%%
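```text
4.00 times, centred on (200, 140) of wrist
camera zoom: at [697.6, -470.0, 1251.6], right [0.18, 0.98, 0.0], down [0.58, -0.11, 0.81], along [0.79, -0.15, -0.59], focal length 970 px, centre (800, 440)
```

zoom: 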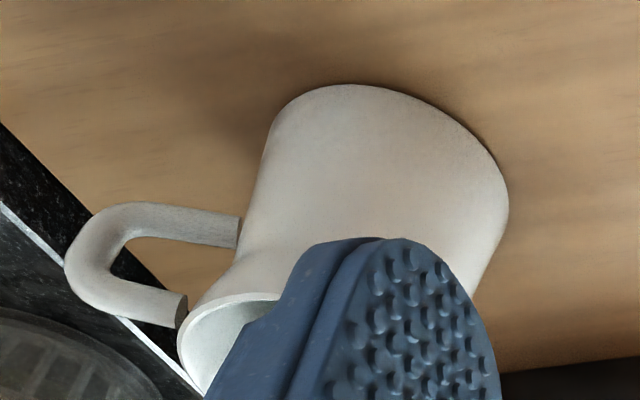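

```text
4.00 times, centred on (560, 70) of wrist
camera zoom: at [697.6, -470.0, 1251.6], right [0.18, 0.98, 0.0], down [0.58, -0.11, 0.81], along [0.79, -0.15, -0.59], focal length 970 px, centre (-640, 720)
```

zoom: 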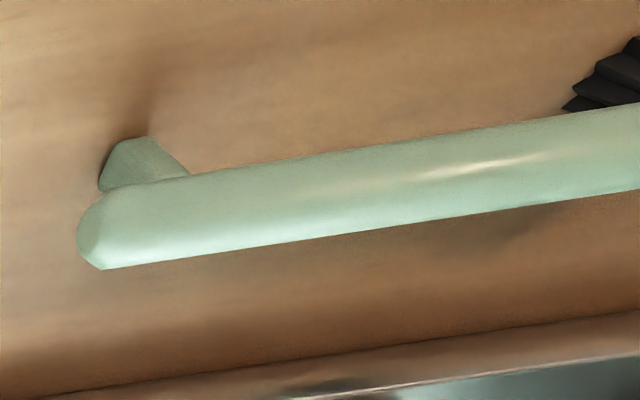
%%
__What you should do__
Repeat the data exactly in full, omitting its pictures. Format the lines as a JSON array of strings and drop empty lines.

__Written solution__
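[
  "```text",
  "4.00 times, centred on (200, 140) of wrist",
  "camera zoom: at [697.6, -470.0, 1251.6], right [0.18, 0.98, 0.0], down [0.58, -0.11, 0.81], along [0.79, -0.15, -0.59], focal length 970 px, centre (800, 440)",
  "```",
  "zoom: ",
  "```text",
  "4.00 times, centred on (560, 70) of wrist",
  "camera zoom: at [697.6, -470.0, 1251.6], right [0.18, 0.98, 0.0], down [0.58, -0.11, 0.81], along [0.79, -0.15, -0.59], focal length 970 px, centre (-640, 720)",
  "```",
  "zoom: "
]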